No doubt Lenin was a sincere opponent of antisemitism. But that didn't stop him from internalising commonly held culturally chauvinist attitudes in Russia towards Jews and Jewish/Yiddish culture, revealed in some of his polemics with the Bund.

Suzanne says: "Today, official anti-Semitism in Canada and other imperialist countries has been dismantled... But anti-Semitism persists as a component of racist ideology. It remains part of the baggage of radical rightist groups, and is expressed, although cautiously, by influential right-wing politicians like Patrick Buchanan in the U.S. or Jean-Marie Le Pen in France."

She is right to note its persistence but I would hardly call Buchanan and Le Pen or others on the far right in various countries cautious about expressing antisemitic attitudes.

Her analysis of Zionism is more convincing. But whereas it is true that the victims of Zionism will inevitably feel anger and hatred towards their aggressors it is surely the duty of the left within and in solidarity with these struggles to NOT be understanding when this is expressed in antisemitic terms.

Also it is incumbent on the left to recognise that reactionary politics in what imperialism terms "the Middle East" has its own political roots and its own agency and is not just a reaction to western aggression. Zioinism may be the pretext but it is not the cause or justification for antisemitism.
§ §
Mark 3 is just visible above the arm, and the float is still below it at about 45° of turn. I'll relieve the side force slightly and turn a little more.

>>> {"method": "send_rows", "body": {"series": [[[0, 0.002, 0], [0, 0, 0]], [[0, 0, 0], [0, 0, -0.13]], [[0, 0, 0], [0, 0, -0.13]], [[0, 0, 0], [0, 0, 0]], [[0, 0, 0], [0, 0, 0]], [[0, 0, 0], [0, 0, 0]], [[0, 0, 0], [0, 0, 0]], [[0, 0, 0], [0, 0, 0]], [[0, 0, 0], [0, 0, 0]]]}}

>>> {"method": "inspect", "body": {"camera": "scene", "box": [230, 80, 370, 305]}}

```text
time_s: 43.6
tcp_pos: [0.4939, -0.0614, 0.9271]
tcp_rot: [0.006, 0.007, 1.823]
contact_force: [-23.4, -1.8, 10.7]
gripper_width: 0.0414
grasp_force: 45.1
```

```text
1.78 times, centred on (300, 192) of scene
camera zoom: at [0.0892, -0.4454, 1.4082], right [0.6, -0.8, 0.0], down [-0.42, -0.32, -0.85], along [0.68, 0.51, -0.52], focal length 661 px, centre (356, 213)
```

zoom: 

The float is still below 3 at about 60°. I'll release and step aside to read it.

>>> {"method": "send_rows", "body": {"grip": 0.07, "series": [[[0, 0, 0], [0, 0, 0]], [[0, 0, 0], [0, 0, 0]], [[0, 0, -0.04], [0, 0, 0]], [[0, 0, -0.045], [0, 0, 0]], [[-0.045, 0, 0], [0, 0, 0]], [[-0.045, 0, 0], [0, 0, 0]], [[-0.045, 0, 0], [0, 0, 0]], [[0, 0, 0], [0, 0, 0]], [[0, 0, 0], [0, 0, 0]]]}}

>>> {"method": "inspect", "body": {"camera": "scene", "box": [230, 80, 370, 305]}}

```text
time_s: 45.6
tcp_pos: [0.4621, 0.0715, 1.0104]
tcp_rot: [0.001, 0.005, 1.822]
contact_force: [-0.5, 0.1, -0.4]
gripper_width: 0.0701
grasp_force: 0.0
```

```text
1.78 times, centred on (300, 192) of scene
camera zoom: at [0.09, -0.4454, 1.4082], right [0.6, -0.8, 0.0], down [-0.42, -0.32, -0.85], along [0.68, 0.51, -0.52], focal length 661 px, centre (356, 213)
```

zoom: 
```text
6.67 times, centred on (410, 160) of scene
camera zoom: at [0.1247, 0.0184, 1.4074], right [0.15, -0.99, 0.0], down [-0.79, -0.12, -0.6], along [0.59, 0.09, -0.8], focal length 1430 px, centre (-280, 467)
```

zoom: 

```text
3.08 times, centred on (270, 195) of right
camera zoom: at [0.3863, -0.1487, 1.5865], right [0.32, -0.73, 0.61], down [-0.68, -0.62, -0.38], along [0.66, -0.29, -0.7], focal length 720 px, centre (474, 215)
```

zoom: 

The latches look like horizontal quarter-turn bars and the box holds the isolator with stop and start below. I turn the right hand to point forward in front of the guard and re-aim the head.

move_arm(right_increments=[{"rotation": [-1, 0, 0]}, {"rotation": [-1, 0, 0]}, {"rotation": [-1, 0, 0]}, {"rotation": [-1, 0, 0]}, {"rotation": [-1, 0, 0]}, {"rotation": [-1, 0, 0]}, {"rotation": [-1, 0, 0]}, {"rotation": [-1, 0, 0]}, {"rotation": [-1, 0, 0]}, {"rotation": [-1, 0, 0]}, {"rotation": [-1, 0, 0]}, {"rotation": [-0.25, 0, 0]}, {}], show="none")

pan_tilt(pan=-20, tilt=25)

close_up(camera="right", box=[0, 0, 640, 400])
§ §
The former PLO rep in London, Afif Safieh, always expressed it very well when he said that antisemitism is as much an enemy of the Palestinians and their struggle as it is an enemy of the Jews."

Derek Wall said...

Thanks David for your instructive comments

Jim Denham said...

The view that has been expressed in no way excuses the anti-semitic view (now widely held on the British "left"), that Israel has no right to exist. It does: and people who say otherwise are, sim[ly nati-semites.